保証会社から取り立てがあるとなれば、不払いを起こさないようにしようと考えるかもしれません。また、保証会社が保証契約を締結するにあたっては公正証書として養育費に関する契約を書面に残すことが多いです。つまり、そもそも口約束ではありません。
結果として、養育費の不払いを防止し、万が一不払いが起こったとしても、きちんと取り立てが行われます。その間、不払い分の養育費は保証会社から受け取ることができます。今までは、養育費を数回支払ったら逃げてしまう、ということもできたかもしれませんが、今後は逃げ道がなくなることになります。

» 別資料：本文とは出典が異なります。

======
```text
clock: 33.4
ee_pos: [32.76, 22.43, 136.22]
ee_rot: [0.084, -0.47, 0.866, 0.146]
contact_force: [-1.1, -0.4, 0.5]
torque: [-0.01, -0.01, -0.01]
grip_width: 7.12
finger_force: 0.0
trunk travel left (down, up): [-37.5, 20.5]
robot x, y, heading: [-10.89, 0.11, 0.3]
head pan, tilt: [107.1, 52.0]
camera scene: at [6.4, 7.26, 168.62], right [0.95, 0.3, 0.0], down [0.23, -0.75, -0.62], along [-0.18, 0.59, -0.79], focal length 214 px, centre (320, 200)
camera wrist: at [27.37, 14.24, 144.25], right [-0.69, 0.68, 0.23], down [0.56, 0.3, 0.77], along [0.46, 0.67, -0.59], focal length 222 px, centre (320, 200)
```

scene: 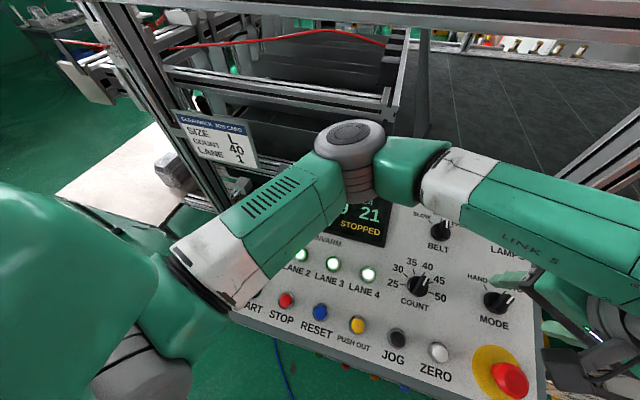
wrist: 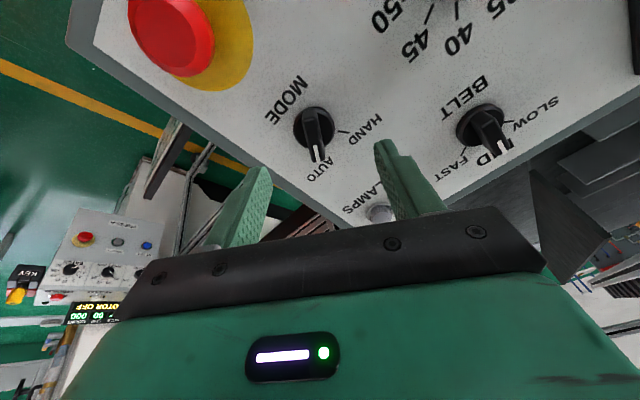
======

養育費を受け取る側の多くは、残された子どもを育てるので手一杯ですので、満足に取り立てもできなかったのではないでしょうか。
専門業者による取り立ては、養育費を受け取る本人からの取り立てとは比べ物にならないくらい本格的ですので、逃げようがないと思われます。

滋賀県湖南市でも同様の取り組みが始まりました

滋賀県湖南市では、「養育費の保証促進補助金と養育費に関する公正証書等作成促進補助金について」という事業が去年からスタートしています。仕組みとしては大阪市と類似していて、保証契約の初回分の保証料と養育費を取り決める際に必要な公正証書等の作成に係る諸費用の助成を行っています。
https://www.city.shiga-konan.lg.jp/topics/12432.html

離婚協議書を公正証書にしよう

慰謝料は一回限りの支払いで終わるかもしれませんが、養育費は長きに渡って支払われるものです。その間、元配偶者に何があるかわかりません。口約束でも契約は有効ですが、問題はその契約が確かにあったのかという証拠能力が怪しいということです。口約束は、後からなんとでも言い訳されてしまう可能性があります。
これから離婚される方、あるいは離婚されたばかりの方は、離婚協議書を公正証書にしてはいかがでしょうか。基本的には、離婚前に作成するのが主流です。約束が守られなくなってからでは遅いのです。

まとめ

残念ながら、養育費の不払いは、社会問題になる程、実はよくある話です。結果として子どもの貧困に繋がってしまっているという悲しい現実があります。
離婚するということは、お二人はこれから他人になるということです。他人同士の公式の約束として、離婚協議書を残し、公正証書にした上で、保証会社を利用するというのが安心です。明石市、大阪市、湖南市にお住いの方限定になってしまいますが、自治体の助成を利用するというのも賢い方法です。